According to Israeli political commentators, Shalom
realises that he stands to lose his job as foreign minister if and when
the Labor party joins the government.
In such a scenario, Labor leader Shimon Peres is likely to become Israel's next foreign minister.
Hence, Shalom has also been trying to woo the religious parties in an effort to keep Labor out.
"It
is inconceivable that the Likud should be in power, yet its voters are
out of power… We must not mortgage the Likud to the Labor party…

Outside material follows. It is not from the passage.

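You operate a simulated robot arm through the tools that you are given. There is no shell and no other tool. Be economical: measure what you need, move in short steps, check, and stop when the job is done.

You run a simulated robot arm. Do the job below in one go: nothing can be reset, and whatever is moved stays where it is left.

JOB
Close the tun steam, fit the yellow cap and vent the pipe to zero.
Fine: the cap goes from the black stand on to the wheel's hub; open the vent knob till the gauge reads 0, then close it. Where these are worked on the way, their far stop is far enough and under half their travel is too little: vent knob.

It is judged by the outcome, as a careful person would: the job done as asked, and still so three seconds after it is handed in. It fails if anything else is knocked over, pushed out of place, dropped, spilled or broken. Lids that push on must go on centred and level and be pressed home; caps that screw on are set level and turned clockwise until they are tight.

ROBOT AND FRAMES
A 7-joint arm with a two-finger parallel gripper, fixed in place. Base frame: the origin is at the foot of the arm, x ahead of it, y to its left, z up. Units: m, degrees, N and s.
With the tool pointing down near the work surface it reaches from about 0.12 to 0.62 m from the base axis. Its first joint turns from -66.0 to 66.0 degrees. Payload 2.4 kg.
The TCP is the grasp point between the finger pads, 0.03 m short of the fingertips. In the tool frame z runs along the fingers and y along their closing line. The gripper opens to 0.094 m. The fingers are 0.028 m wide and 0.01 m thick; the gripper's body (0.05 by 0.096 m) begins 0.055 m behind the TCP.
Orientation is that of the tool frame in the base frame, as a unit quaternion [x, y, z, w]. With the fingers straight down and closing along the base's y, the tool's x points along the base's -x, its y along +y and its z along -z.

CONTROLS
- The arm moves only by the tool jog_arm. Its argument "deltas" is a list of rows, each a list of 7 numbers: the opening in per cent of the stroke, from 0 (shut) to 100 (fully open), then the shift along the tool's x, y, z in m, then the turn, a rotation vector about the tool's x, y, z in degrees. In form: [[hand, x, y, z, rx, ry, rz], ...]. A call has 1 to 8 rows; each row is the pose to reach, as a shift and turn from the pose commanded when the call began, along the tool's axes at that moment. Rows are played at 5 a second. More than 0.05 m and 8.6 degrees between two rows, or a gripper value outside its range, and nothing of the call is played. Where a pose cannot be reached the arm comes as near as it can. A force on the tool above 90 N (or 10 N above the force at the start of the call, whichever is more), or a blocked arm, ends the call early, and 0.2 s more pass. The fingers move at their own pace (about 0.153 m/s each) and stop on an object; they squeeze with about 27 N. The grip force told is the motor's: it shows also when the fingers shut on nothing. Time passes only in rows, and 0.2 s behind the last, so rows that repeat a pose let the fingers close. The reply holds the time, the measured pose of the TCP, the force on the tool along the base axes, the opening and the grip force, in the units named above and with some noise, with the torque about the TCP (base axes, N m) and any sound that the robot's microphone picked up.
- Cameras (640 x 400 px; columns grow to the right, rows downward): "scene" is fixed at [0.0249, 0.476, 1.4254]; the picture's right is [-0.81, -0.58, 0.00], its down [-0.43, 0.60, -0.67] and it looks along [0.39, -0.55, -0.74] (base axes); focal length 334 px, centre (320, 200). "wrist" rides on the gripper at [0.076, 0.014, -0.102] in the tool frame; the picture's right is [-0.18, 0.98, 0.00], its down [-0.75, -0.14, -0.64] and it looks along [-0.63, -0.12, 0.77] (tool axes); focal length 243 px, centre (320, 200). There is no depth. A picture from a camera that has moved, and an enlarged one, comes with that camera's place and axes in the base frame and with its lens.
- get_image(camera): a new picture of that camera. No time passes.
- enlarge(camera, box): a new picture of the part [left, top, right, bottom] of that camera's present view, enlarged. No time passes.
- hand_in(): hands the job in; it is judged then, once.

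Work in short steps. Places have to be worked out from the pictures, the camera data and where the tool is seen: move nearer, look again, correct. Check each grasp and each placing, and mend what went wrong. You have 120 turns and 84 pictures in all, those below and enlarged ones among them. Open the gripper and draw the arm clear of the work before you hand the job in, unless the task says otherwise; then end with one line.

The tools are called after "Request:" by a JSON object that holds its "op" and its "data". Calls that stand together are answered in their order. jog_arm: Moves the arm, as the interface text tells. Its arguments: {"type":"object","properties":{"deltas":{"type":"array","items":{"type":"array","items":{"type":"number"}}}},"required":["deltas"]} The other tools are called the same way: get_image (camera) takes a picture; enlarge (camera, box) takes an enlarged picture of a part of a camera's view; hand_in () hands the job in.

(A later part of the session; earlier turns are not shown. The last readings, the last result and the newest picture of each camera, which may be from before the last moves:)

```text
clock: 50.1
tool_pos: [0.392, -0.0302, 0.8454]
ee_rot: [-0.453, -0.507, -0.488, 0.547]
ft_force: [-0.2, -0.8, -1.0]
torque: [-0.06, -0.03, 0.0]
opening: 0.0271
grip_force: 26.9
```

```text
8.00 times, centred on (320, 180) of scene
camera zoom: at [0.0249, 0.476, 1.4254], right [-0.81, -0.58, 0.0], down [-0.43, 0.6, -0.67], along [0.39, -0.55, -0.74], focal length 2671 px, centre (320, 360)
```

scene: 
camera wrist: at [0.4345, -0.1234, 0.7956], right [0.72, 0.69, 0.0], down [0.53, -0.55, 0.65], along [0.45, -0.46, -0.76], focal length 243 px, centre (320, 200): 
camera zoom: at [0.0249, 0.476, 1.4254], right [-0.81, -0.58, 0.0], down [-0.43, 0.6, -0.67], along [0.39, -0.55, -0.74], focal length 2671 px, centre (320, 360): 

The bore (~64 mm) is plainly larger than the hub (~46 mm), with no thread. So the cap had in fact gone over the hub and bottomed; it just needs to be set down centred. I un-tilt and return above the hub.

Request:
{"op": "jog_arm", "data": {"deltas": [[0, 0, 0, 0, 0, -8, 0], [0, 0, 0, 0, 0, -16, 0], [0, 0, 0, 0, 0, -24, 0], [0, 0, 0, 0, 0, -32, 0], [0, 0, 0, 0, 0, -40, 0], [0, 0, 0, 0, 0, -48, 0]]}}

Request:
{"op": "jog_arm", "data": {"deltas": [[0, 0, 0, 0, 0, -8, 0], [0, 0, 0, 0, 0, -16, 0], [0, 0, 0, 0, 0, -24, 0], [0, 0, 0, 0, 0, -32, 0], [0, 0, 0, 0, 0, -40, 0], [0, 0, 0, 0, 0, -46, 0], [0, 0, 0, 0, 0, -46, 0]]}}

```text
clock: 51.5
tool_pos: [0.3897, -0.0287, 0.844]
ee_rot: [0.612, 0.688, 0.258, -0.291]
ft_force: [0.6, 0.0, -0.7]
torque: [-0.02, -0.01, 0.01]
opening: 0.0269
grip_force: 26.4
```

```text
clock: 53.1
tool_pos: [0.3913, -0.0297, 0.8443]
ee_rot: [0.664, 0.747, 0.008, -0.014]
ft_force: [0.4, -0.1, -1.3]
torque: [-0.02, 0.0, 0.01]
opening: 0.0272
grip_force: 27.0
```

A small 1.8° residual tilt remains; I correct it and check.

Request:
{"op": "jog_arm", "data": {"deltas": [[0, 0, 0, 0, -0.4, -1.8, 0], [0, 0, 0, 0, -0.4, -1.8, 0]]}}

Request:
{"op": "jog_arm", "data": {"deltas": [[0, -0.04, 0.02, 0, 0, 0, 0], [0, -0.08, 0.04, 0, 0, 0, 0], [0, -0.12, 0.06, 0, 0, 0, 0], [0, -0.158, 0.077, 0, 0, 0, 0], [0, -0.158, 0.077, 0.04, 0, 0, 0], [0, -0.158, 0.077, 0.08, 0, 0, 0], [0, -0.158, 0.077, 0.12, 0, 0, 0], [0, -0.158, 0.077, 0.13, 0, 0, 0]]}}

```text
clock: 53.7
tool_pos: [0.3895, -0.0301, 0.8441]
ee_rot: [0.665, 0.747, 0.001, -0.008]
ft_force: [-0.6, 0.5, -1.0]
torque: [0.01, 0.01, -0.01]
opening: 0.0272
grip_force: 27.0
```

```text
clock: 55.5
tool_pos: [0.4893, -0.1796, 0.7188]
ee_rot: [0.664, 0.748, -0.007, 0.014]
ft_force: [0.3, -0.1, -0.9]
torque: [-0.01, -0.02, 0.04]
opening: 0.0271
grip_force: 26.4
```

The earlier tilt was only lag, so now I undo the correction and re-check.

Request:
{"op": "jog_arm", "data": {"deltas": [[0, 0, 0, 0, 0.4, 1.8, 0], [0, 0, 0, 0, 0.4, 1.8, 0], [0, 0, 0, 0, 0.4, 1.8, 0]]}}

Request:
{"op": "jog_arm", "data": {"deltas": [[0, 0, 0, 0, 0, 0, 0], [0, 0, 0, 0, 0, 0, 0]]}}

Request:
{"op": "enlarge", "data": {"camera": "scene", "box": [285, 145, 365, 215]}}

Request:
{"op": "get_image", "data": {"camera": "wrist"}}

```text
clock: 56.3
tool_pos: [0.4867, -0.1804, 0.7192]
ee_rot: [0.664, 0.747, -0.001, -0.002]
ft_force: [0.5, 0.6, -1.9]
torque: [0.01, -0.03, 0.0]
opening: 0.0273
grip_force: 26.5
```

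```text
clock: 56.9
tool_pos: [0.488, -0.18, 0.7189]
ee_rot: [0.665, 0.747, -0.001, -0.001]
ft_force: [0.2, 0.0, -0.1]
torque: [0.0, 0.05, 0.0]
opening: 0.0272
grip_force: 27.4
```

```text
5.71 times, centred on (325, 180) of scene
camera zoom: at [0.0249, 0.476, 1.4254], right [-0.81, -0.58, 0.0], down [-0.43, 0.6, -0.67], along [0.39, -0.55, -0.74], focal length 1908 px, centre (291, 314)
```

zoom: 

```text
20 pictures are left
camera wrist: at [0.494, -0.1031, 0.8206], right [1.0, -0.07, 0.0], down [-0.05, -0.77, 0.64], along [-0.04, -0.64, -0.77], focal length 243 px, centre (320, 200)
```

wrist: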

Can we imagine a government without any religious parties? Without
any nationalistic parties," the Israeli newspaper Ha'aretz quoted
Shalom as saying on Sunday.
Internal wrangling
The tug-of-war between Sharon and Shalom underscores
a brewing crisis within the Likud that is partly personal and partly
political.
According to Knesset member Ahmed Taibi, the
"muscle-flexing" within the various wings of the Likud is basically
over "personalities" not "ideas".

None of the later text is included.